I just pray I live long enough to see my beautiful granddaughters grown up.

Mrs Patricia Pickering

Denby Dale

Book full of memories

HAVING just read the new booklet on 19th century Life at Lord’s Mill, I was reminded that I was there at the outbreak of the fire in 1952.

I was helping the Skelton brothers haymaking in the field opposite the mill, the field with the haycocks.

I was also reminded that the field of hay was overrun by mice, there were hundreds of them, black and white brown and white, why the variation I’ve no idea.

I lived a couple of hundred yards or so from the mill and well remember that little area being a hive of activity, with the candle factory, the little weaving plant run by Hubert Brook and the dye house run by the Shaw brothers.

I am on the photograph round the car in the bottom of the field.

Enjoyed the booklet from Honley Civic Society. Please keep them coming.

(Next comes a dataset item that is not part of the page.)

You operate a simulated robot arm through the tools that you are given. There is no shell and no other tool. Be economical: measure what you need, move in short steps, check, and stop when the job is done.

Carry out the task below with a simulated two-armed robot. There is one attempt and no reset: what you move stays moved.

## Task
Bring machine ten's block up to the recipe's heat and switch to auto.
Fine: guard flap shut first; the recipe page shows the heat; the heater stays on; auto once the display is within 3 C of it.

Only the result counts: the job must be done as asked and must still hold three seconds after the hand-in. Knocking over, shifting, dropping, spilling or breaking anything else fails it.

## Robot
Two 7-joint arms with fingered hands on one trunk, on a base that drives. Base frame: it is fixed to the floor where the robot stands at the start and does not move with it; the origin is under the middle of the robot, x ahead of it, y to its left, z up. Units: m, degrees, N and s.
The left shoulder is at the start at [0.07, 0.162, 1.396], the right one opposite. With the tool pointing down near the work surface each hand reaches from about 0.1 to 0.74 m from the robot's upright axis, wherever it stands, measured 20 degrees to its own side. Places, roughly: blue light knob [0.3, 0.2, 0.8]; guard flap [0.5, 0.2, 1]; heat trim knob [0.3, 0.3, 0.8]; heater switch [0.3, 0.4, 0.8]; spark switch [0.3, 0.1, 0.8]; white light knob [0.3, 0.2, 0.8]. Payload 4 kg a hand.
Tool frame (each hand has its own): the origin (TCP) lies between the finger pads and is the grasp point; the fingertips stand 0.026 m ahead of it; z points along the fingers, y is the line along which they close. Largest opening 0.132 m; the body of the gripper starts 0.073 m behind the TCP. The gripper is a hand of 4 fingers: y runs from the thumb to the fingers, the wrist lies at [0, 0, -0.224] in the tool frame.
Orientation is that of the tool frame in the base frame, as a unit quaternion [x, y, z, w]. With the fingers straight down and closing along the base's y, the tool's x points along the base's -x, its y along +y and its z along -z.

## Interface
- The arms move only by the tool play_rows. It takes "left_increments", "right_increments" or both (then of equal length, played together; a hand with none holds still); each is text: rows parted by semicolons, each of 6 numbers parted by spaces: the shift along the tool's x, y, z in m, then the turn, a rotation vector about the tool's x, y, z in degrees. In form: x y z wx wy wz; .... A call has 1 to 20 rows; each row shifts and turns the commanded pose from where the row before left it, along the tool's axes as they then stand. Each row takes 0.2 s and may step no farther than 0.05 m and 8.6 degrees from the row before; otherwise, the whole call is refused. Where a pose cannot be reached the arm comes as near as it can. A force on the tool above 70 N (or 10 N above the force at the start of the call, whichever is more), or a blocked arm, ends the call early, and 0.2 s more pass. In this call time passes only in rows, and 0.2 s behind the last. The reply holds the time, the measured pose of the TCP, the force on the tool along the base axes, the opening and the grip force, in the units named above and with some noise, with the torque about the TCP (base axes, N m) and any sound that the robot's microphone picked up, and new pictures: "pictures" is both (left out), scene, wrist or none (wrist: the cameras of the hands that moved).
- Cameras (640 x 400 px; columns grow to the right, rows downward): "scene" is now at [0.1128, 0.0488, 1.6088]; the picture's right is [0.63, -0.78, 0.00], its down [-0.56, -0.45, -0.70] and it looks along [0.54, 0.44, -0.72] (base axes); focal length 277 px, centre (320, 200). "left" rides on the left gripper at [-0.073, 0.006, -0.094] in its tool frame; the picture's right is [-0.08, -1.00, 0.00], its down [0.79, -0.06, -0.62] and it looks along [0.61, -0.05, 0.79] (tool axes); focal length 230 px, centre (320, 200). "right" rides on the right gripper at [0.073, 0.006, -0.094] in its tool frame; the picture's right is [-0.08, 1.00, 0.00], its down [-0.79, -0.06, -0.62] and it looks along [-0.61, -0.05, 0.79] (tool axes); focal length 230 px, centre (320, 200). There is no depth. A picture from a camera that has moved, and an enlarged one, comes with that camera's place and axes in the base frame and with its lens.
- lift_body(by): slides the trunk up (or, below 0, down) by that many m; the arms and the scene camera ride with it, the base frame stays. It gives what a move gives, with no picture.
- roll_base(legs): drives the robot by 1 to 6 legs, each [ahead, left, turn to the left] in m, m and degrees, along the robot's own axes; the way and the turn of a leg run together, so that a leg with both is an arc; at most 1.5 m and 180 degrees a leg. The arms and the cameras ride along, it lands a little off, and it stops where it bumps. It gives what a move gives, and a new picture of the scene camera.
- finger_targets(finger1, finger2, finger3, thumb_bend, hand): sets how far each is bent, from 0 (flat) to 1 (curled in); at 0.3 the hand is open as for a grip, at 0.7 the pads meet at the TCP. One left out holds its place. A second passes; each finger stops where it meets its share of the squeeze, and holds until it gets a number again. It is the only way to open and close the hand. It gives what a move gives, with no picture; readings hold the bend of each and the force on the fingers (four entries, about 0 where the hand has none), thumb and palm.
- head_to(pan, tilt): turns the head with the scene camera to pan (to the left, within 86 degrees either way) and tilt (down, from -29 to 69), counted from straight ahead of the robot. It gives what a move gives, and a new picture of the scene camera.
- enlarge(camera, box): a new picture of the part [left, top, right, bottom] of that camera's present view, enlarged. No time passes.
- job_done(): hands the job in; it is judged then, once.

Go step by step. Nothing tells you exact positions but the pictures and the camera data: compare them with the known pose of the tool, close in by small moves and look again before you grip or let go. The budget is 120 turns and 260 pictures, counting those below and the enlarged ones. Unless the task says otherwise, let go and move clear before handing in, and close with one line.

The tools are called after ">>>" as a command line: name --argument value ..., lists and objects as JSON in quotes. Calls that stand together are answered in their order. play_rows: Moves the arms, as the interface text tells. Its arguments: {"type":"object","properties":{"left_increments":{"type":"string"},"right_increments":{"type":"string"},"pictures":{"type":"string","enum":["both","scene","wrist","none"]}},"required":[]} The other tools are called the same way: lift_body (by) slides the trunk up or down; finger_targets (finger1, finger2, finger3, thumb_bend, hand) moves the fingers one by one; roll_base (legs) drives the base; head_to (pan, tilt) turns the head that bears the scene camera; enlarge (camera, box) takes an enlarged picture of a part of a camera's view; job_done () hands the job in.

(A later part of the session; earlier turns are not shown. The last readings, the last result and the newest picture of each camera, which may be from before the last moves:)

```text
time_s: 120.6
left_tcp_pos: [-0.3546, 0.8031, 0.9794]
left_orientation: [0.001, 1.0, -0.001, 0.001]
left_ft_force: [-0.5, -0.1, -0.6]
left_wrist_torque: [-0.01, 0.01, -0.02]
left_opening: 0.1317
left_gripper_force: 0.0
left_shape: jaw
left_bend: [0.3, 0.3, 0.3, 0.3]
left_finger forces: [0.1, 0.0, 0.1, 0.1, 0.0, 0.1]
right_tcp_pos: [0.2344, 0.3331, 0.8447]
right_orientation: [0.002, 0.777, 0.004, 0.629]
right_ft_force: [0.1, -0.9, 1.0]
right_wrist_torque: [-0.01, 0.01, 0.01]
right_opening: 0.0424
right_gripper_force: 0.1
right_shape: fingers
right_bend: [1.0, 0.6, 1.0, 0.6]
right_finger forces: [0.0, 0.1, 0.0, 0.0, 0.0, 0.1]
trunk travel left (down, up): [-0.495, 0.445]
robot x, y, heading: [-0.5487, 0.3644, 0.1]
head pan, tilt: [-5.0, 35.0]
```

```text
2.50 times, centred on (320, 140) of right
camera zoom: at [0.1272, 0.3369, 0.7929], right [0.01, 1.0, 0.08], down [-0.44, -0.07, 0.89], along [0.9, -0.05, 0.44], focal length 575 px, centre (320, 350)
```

What about one of the time the Scots were reportedly about to descend on the area and the place names that that period left us with, ie Sentry, Scotgate and The Barracks?

Norman Mellor

Meltham.

Nationalisation call

BILL Armer (Letters, November 1) makes some interesting points regarding differential charging for our domestic energy use.

However, I feel this in only part of the solution regarding the future cost of our energy bills.

It must be clear to the general public that the privatisation of gas, electric and water has been a (predictable) failure and has not delivered the improvements promised at the time-namely, cheaper bills and genuine competition.

Instead we have an illusion of competition by what amounts to a complacent cartel.

We have neither cheaper bills or a better service. Quite the opposite.

The ridiculously complex tariff structure has been a deliberate attempt to confuse us. The supposed regulator has been singularly ineffective. A regulator with no real power is worse than useless. The changes proposed by the government of the day go nowhere near far enough.

It will not lead to cheaper bills. Companies will no doubt get together and make the cheapest tariff more expensive.

All the while families are suffering increasing hardship we are all paying a premium that goes straight to shareholders.

If companies were publicly owned this money would be re-invested for future green energy instead of making our bills higher to pay for this.

Disappointingly but not surprisingly none of the main political parties have the courage, honesty or conviction to press for the re-nationalisation of our essential utilities.

However, I do believe that eventually matters will come to a head and nationalisation will be back on the agenda as a necessity.

This will not though be until these industries have been bled dry.